Having a formal education is a wonderful thing to be able to put on a resume. Training under an experienced Chef can also teach you just as much practical information. There are pro and cons to both. Culinary schools are more structured environments. Apprenticeships are more unstructured environments. If you have the opportunity to do both, I would highly recommend it.

Culinary Schools Pros:

* Culinary schools look good on a resume.
* Culinary schools give a more structured environment to learn in.
* Culinary schools give broad examples and teachings that cross different types of cuisines and styles of cooking.
* Culinary schools have valuable resources and the opportunity to research independently.
* Culinary schools give a person the opportunity to make future industry contacts.
* Culinary schools give what you get out of them.
* Culinary schools teach basic skills along with business basics.

Culinary Schools Cons:

* Culinary school classes can be unrealistic. Six or more people working the grill station in a restaurant is not the reality of what it is really like in the industry.
* Culinary schools can be very expensive. Evaluate whether you want to be paying off college bills for many years.
* Culinary schools may give students unrealistic expectations.
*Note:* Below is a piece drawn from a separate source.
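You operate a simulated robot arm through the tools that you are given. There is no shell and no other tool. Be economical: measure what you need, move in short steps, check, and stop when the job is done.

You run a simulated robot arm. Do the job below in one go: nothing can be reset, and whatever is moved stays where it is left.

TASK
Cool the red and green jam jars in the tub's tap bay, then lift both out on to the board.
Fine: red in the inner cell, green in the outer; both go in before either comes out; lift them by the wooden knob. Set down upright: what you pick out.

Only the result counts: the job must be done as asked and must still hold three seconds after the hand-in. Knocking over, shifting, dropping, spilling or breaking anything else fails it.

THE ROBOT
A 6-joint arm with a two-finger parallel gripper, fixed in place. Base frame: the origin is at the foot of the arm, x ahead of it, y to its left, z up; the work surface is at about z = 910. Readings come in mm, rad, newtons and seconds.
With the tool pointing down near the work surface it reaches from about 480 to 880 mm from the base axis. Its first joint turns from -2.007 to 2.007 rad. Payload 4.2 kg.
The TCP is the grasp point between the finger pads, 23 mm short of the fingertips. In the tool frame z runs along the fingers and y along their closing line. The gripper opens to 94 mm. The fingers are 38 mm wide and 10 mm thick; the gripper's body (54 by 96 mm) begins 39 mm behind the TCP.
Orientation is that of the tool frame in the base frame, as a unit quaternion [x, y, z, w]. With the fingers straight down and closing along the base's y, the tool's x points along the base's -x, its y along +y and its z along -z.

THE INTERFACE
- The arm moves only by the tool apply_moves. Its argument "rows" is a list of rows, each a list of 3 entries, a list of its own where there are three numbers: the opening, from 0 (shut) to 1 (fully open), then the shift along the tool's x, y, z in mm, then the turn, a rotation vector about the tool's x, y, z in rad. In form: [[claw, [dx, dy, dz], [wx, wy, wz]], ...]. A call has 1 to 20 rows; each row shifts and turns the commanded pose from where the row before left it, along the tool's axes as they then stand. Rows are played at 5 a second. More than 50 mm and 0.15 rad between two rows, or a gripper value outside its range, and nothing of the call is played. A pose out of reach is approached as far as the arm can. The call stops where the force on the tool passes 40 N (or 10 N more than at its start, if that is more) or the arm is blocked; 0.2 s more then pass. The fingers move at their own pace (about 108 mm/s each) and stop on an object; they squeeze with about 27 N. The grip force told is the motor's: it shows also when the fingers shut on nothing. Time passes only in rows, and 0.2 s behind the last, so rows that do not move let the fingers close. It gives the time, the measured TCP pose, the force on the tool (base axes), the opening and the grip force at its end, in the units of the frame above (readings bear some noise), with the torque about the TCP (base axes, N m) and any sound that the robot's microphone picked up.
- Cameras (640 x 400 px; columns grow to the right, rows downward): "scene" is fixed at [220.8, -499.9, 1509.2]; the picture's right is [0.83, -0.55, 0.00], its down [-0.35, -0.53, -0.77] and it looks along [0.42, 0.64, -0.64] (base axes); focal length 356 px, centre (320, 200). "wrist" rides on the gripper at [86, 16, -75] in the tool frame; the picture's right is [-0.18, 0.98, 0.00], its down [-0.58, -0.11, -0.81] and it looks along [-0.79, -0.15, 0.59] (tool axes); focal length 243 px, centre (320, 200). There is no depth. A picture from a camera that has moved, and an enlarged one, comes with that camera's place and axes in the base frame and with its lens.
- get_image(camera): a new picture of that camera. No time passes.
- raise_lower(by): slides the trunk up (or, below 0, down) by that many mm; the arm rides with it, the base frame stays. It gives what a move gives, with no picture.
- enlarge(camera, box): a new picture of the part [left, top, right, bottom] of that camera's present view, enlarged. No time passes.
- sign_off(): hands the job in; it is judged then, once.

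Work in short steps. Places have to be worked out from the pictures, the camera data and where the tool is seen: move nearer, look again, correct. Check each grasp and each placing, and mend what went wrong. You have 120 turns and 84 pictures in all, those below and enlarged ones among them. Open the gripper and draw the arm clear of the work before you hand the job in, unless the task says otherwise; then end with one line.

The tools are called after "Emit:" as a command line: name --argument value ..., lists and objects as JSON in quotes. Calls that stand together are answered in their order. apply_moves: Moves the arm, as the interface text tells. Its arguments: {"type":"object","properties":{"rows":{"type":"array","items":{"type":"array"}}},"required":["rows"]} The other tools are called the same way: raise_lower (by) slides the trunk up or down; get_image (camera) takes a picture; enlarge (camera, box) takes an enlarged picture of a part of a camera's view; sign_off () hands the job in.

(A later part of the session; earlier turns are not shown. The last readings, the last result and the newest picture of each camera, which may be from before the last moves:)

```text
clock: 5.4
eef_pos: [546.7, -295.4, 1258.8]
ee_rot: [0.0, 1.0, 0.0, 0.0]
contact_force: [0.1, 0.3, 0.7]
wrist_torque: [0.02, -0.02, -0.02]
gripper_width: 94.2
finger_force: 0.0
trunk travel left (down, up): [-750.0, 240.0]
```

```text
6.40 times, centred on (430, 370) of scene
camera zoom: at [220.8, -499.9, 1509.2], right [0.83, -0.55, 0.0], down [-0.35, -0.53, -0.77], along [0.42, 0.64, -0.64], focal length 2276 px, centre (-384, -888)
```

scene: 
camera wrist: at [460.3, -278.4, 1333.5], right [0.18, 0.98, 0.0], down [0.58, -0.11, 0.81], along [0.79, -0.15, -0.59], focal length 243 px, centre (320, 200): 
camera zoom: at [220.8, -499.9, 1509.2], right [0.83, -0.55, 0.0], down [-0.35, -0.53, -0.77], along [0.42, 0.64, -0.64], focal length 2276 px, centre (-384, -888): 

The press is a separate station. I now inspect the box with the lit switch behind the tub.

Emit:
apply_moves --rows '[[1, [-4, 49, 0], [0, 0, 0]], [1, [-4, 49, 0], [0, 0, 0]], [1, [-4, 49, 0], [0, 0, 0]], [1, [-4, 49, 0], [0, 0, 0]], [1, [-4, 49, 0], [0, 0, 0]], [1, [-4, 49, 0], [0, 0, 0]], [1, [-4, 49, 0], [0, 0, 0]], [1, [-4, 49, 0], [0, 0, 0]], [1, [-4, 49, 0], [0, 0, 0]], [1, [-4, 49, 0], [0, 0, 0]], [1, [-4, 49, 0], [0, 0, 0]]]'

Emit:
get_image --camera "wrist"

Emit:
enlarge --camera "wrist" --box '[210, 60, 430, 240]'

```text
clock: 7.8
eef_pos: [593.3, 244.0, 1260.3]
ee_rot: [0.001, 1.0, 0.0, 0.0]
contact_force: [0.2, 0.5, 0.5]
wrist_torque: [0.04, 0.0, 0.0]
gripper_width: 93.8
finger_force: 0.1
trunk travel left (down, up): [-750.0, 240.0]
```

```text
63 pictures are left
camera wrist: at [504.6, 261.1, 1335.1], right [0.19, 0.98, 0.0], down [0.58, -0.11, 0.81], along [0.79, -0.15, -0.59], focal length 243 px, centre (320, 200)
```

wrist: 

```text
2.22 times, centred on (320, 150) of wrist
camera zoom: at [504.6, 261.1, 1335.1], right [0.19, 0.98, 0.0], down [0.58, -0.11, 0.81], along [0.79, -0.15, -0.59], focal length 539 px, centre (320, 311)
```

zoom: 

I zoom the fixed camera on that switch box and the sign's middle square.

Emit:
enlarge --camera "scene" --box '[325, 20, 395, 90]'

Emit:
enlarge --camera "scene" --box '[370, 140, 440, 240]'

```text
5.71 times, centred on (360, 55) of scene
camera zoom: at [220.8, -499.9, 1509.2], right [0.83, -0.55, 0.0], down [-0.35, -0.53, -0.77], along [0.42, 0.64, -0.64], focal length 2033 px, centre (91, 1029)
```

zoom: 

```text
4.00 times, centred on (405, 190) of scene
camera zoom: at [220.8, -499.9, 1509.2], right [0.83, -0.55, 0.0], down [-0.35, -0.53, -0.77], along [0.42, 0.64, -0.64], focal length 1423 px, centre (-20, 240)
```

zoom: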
Not everyone is going to become an Executive Chef after graduating from a school.

Apprenticeship Pros:

* Apprenticeships give a person a taste of what really working in a kitchen is like.
* Apprenticeships can give you the opportunity to work under many different types of Chefs, and work one on one with them.
* During an apprenticeship, you make money while you are learning.

Apprenticeship Cons:

* The lack of formal education may hurt you in some hiring environments.
* As an apprentice you may not learn as much about the business aspects as you will need to in order to become a Chef.
* Apprenticeship may lack fundamentals that a formal education can and will teach you.

My best recommendation would be to work (or when all else fails) volunteer to work unpaid in a professional kitchen for at least a few months if not longer before you decide to go to school. Unfortunately many people who go right into culinary schools out of high school have no idea what working in a “real” kitchen is like. Boy they generally are in for a big shock.

So before you go spending big bucks on a school make sure you are going to like the industry first before you dive right in. Not all culinary graduates get to be Head Chefs and “in the News.” If you look at the statistics, a year after graduation, over 15% of graduates do not stay in the field, over 40% are still line cooks and 15-20 years after graduation, many are burned out and have changed careers. I know that in my graduating class at CIA, approximately 50% plus are no longer cooking, many of us have migrated to other hospitality industry jobs: food sales, purchasing, product development, etc. but we are we are not sweating in our whites any longer.

Half of the chefs and cooks I have worked with over the years have never been to cooking school and they are just as well trained, knowledgeable and talented as ones who have spent the money to be traditionally educated. There is no “wrong way” to get into the field. Regardless of what you decide to do, you get out of it what you put into it.